◆ **Aim**
Each line of the material must be repeated precisely, with the pictures left out. Format the lines as a JSON array of strings and drop empty lines.

◆ **Material provided**

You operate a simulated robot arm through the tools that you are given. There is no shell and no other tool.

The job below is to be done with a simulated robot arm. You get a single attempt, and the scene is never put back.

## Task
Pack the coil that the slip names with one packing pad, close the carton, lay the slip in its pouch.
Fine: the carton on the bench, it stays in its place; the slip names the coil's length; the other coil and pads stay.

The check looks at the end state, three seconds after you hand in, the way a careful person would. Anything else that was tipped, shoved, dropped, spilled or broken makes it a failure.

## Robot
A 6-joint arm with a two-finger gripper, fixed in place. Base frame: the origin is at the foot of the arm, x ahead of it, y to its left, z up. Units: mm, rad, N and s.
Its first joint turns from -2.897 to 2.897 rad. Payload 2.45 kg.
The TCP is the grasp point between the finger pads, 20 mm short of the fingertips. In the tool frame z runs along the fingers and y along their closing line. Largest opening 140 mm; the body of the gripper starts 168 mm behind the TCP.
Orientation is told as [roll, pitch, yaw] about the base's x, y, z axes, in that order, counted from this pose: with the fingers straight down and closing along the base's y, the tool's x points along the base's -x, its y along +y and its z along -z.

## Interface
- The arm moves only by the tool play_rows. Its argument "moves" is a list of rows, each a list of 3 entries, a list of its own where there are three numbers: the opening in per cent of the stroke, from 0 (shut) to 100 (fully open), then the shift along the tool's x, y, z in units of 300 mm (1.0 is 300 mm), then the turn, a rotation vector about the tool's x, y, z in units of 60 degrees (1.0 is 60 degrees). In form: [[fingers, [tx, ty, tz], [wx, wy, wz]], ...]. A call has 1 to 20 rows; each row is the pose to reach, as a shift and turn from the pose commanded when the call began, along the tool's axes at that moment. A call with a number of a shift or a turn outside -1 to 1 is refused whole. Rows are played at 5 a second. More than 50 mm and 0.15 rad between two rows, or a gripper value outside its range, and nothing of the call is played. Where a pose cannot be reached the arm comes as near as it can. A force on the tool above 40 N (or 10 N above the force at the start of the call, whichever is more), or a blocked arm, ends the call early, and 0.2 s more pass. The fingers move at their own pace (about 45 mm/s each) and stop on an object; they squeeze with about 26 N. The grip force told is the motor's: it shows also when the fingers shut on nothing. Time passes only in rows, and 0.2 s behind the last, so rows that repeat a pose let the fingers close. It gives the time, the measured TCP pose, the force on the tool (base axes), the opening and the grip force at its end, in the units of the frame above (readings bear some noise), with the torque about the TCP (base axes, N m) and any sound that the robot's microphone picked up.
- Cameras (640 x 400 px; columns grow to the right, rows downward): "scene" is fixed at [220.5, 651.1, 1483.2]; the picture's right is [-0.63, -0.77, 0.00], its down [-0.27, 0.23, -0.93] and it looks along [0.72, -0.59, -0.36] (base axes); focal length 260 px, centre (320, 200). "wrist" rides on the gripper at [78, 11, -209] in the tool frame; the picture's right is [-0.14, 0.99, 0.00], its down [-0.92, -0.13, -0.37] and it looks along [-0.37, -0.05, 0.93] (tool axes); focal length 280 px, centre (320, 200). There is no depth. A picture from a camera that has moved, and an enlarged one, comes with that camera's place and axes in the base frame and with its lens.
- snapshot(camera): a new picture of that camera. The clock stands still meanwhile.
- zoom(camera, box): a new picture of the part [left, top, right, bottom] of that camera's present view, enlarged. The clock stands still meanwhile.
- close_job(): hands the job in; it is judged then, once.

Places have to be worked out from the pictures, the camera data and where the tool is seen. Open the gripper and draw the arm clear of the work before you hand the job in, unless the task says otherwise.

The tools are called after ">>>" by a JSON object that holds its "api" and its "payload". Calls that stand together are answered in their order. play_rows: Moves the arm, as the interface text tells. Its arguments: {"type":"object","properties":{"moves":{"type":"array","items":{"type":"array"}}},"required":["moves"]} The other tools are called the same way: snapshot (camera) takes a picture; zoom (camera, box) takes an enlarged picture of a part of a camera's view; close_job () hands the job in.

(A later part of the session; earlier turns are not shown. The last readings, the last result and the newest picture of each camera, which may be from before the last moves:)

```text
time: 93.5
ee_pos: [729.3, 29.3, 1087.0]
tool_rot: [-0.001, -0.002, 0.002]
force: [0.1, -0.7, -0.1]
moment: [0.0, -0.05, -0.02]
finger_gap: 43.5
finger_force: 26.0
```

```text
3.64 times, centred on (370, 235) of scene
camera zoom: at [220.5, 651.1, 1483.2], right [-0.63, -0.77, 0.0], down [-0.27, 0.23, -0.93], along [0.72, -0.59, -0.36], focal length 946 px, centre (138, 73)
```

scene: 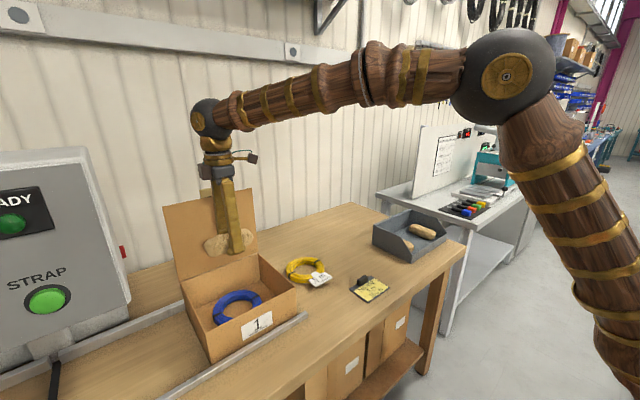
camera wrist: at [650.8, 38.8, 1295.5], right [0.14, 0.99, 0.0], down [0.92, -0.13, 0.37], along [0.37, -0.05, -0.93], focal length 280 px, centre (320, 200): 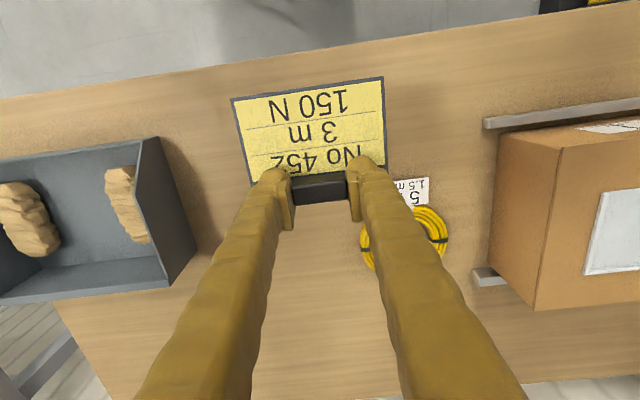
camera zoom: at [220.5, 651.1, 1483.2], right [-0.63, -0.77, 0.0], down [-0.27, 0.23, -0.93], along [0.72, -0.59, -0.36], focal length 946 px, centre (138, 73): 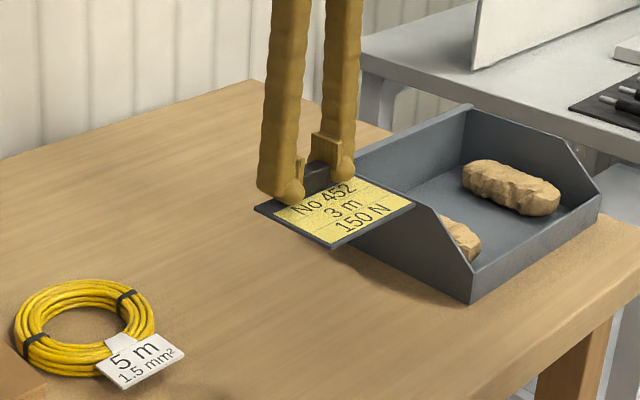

◆ **Finished task**
[
  "You operate a simulated robot arm through the tools that you are given. There is no shell and no other tool.",
  "The job below is to be done with a simulated robot arm. You get a single attempt, and the scene is never put back.",
  "## Task",
  "Pack the coil that the slip names with one packing pad, close the carton, lay the slip in its pouch.",
  "Fine: the carton on the bench, it stays in its place; the slip names the coil's length; the other coil and pads stay.",
  "The check looks at the end state, three seconds after you hand in, the way a careful person would. Anything else that was tipped, shoved, dropped, spilled or broken makes it a failure.",
  "## Robot",
  "A 6-joint arm with a two-finger gripper, fixed in place. Base frame: the origin is at the foot of the arm, x ahead of it, y to its left, z up. Units: mm, rad, N and s.",
  "Its first joint turns from -2.897 to 2.897 rad. Payload 2.45 kg.",
  "The TCP is the grasp point between the finger pads, 20 mm short of the fingertips. In the tool frame z runs along the fingers and y along their closing line. Largest opening 140 mm; the body of the gripper starts 168 mm behind the TCP.",
  "Orientation is told as [roll, pitch, yaw] about the base's x, y, z axes, in that order, counted from this pose: with the fingers straight down and closing along the base's y, the tool's x points along the base's -x, its y along +y and its z along -z.",
  "## Interface",
  "- The arm moves only by the tool play_rows. Its argument \"moves\" is a list of rows, each a list of 3 entries, a list of its own where there are three numbers: the opening in per cent of the stroke, from 0 (shut) to 100 (fully open), then the shift along the tool's x, y, z in units of 300 mm (1.0 is 300 mm), then the turn, a rotation vector about the tool's x, y, z in units of 60 degrees (1.0 is 60 degrees). In form: [[fingers, [tx, ty, tz], [wx, wy, wz]], ...]. A call has 1 to 20 rows; each row is the pose to reach, as a shift and turn from the pose commanded when the call began, along the tool's axes at that moment. A call with a number of a shift or a turn outside -1 to 1 is refused whole. Rows are played at 5 a second. More than 50 mm and 0.15 rad between two rows, or a gripper value outside its range, and nothing of the call is played. Where a pose cannot be reached the arm comes as near as it can. A force on the tool above 40 N (or 10 N above the force at the start of the call, whichever is more), or a blocked arm, ends the call early, and 0.2 s more pass. The fingers move at their own pace (about 45 mm/s each) and stop on an object; they squeeze with about 26 N. The grip force told is the motor's: it shows also when the fingers shut on nothing. Time passes only in rows, and 0.2 s behind the last, so rows that repeat a pose let the fingers close. It gives the time, the measured TCP pose, the force on the tool (base axes), the opening and the grip force at its end, in the units of the frame above (readings bear some noise), with the torque about the TCP (base axes, N m) and any sound that the robot's microphone picked up.",
  "- Cameras (640 x 400 px; columns grow to the right, rows downward): \"scene\" is fixed at [220.5, 651.1, 1483.2]; the picture's right is [-0.63, -0.77, 0.00], its down [-0.27, 0.23, -0.93] and it looks along [0.72, -0.59, -0.36] (base axes); focal length 260 px, centre (320, 200). \"wrist\" rides on the gripper at [78, 11, -209] in the tool frame; the picture's right is [-0.14, 0.99, 0.00], its down [-0.92, -0.13, -0.37] and it looks along [-0.37, -0.05, 0.93] (tool axes); focal length 280 px, centre (320, 200). There is no depth. A picture from a camera that has moved, and an enlarged one, comes with that camera's place and axes in the base frame and with its lens.",
  "- snapshot(camera): a new picture of that camera. The clock stands still meanwhile.",
  "- zoom(camera, box): a new picture of the part [left, top, right, bottom] of that camera's present view, enlarged. The clock stands still meanwhile.",
  "- close_job(): hands the job in; it is judged then, once.",
  "Places have to be worked out from the pictures, the camera data and where the tool is seen. Open the gripper and draw the arm clear of the work before you hand the job in, unless the task says otherwise.",
  "The tools are called after \">>>\" by a JSON object that holds its \"api\" and its \"payload\". Calls that stand together are answered in their order. play_rows: Moves the arm, as the interface text tells. Its arguments: {\"type\":\"object\",\"properties\":{\"moves\":{\"type\":\"array\",\"items\":{\"type\":\"array\"}}},\"required\":[\"moves\"]} The other tools are called the same way: snapshot (camera) takes a picture; zoom (camera, box) takes an enlarged picture of a part of a camera's view; close_job () hands the job in.",
  "(A later part of the session; earlier turns are not shown. The last readings, the last result and the newest picture of each camera, which may be from before the last moves:)",
  "```text",
  "time: 93.5",
  "ee_pos: [729.3, 29.3, 1087.0]",
  "tool_rot: [-0.001, -0.002, 0.002]",
  "force: [0.1, -0.7, -0.1]",
  "moment: [0.0, -0.05, -0.02]",
  "finger_gap: 43.5",
  "finger_force: 26.0",
  "```",
  "```text",
  "3.64 times, centred on (370, 235) of scene",
  "camera zoom: at [220.5, 651.1, 1483.2], right [-0.63, -0.77, 0.0], down [-0.27, 0.23, -0.93], along [0.72, -0.59, -0.36], focal length 946 px, centre (138, 73)",
  "```",
  "scene: ",
  "camera wrist: at [650.8, 38.8, 1295.5], right [0.14, 0.99, 0.0], down [0.92, -0.13, 0.37], along [0.37, -0.05, -0.93], focal length 280 px, centre (320, 200): ",
  "camera zoom: at [220.5, 651.1, 1483.2], right [-0.63, -0.77, 0.0], down [-0.27, 0.23, -0.93], along [0.72, -0.59, -0.36], focal length 946 px, centre (138, 73): "
]